Chaos;Head Noah Steam launch goes ahead after initial rejection
Update: Spike Chunsoft says Valve accepted game on re-examination, with no changes made
Spike Chunsoft has cancelled the planned Steam release of Chaos;Head Noah, but still plans to launch the Switch version of the title on October 7 as planned.
The company announced on Friday that the Steam release was scrapped "due to Steam's guideline-required changes to the game's content."
"Spike Chunsoft, Inc. believes these changes would not allow the game to be released to its standards," the company said.
A request for additional detail on what those changes might have been was not returned.
Speaking with Ars Technica about what parts of the game might have been at issue, PQube Games Head of Localization Andrew Hodgson – who worked on translation for another game in the same franchise – said he didn't believe Chaos;Head Noah contained anything significantly worse that what is already on Steam, saying, "It's far from adult, even if it can be quite gruesome in certain scenes."
Ars Technica brought up an observation that when Steam tended to ban visual novels, they typically featured characters wearing school uniforms, one that Hodgson agreed with.

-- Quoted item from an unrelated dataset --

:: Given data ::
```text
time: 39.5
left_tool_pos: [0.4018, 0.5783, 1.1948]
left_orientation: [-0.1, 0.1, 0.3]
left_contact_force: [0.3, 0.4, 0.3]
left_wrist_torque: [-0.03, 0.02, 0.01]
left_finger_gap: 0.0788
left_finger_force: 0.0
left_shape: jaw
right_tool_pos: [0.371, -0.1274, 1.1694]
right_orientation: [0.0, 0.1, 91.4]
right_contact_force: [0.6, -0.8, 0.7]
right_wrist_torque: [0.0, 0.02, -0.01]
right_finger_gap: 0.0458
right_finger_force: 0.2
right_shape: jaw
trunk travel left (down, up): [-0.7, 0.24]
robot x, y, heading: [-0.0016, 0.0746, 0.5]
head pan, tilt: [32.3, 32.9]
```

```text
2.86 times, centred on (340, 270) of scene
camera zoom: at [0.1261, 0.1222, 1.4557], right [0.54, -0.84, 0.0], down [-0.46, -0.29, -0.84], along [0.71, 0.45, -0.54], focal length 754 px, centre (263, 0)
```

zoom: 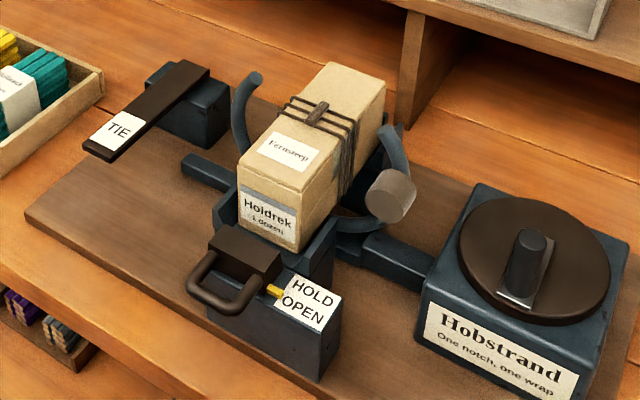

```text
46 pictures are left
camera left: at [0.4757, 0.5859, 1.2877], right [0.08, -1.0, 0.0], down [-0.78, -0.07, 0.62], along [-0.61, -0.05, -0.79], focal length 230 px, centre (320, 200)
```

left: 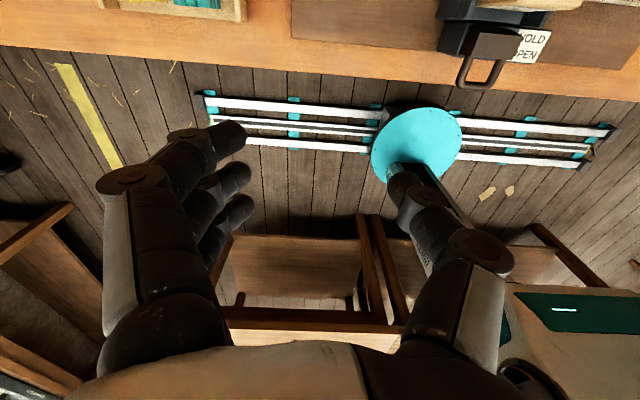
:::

"There's been a definite issue with Steam habitually rejecting games that have an 'anime' aesthetic and school settings, even games that aren't even remotely salacious," Hodgson said. "It's not the first game with a school setting that this has happened to, even when the school setting isn't remotely sexualized. It's as if someone on their team sees a certain aesthetic, sees a school setting, prematurely puts two and two together and then rejects."
Valve did not immediately return a request for comment.

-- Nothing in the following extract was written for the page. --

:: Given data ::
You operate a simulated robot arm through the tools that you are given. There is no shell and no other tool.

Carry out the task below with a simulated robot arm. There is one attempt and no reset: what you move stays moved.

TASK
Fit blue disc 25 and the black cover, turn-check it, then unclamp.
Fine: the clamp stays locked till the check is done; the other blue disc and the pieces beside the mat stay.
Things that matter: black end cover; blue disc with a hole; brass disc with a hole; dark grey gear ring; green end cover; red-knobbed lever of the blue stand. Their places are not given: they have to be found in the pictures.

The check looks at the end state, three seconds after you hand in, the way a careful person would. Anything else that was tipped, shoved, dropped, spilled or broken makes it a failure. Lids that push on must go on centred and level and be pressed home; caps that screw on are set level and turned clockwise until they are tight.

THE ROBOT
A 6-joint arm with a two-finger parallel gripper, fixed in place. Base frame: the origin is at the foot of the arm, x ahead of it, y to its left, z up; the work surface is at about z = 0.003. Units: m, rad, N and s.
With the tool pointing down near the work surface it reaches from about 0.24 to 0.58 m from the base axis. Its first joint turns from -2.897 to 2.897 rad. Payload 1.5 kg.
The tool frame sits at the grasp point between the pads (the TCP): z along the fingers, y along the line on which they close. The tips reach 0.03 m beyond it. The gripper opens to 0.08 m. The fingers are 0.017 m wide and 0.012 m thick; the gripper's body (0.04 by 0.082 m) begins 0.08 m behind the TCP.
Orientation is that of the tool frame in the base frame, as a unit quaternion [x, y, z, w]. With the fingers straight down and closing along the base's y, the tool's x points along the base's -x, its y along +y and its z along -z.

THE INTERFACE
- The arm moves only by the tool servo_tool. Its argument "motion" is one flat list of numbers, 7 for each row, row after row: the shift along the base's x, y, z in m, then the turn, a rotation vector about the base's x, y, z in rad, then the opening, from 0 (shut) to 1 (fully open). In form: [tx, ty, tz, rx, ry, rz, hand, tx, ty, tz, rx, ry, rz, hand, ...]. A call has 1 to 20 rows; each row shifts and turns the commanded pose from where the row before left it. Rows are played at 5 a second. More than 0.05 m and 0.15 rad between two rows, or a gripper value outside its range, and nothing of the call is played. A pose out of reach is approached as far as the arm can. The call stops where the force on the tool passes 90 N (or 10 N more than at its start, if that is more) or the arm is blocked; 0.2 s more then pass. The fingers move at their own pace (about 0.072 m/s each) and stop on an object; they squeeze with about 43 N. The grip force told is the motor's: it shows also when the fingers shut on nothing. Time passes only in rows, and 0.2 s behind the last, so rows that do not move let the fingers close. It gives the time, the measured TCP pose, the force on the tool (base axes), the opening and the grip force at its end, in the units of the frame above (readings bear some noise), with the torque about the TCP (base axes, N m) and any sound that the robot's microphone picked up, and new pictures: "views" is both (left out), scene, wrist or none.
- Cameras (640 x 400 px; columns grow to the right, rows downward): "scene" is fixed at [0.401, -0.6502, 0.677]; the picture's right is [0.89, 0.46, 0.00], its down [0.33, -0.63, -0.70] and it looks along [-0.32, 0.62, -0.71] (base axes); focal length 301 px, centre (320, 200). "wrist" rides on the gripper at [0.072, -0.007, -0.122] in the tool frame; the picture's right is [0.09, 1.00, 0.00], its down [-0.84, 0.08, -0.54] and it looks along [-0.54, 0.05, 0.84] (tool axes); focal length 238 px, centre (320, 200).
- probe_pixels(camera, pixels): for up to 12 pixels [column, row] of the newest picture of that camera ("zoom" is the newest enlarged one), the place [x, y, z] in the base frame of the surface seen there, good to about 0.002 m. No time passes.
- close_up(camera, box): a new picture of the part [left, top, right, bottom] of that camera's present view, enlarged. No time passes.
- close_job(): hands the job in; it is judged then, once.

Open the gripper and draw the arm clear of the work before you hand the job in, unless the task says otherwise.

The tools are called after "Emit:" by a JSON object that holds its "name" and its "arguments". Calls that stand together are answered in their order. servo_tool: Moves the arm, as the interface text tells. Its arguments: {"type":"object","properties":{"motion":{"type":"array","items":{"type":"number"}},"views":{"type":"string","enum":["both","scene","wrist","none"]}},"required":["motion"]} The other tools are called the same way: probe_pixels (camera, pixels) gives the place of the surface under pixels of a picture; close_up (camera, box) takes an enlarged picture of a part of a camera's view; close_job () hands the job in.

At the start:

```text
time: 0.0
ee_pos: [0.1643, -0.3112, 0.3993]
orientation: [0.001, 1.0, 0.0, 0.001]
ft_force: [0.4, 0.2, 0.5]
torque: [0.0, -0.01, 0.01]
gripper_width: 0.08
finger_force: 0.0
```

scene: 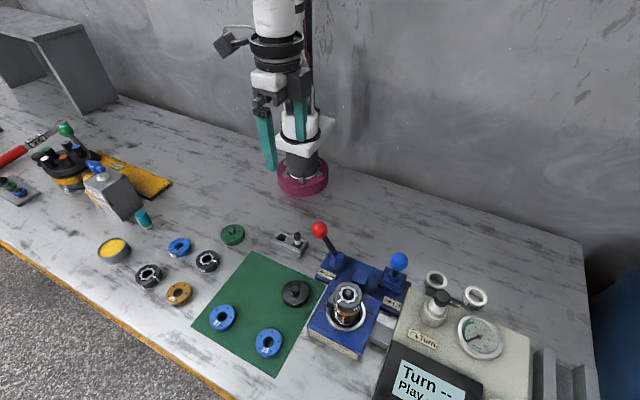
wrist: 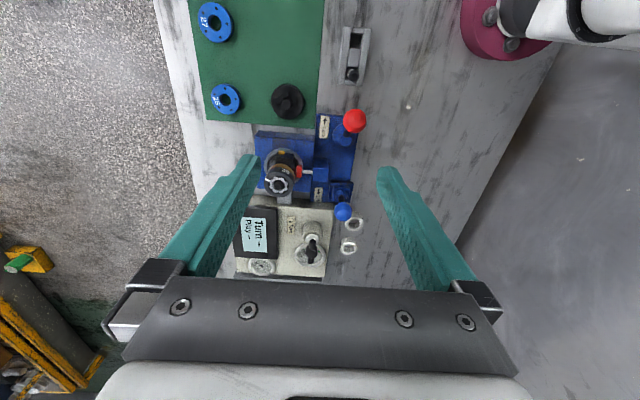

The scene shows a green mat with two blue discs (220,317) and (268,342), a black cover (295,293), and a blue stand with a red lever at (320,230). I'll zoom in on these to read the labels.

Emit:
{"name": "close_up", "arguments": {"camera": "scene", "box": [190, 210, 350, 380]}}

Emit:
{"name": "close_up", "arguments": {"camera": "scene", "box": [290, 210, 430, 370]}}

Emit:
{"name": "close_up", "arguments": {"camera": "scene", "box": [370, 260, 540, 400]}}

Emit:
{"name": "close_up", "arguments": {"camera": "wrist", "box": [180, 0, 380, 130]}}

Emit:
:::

Content moderation has long been a sticking point for Valve. In 2018 the company said it would allow all games on Steam except for those that were either illegal or trolling.
However, it has continued to block a variety of visual novels that would not appear to fit under either of those categories, and last year pulled a store page for Super Seducer 3, saying, "Steam does not ship sexually explicit images of real people."
Update, October 7: Spike Chunsoft said Steam changed its stance on the game in the days before its planned launch, with the storefront telling the publisher, "Valve's content review team, the group that made the original decision, has re-examined Chaos;Head Noah and decided to reverse course and allow the game to ship on Steam, as is. We've also examined the process that led to the previous decision about Chaos;Head Noah, and made some changes to avoid situations like this in the future."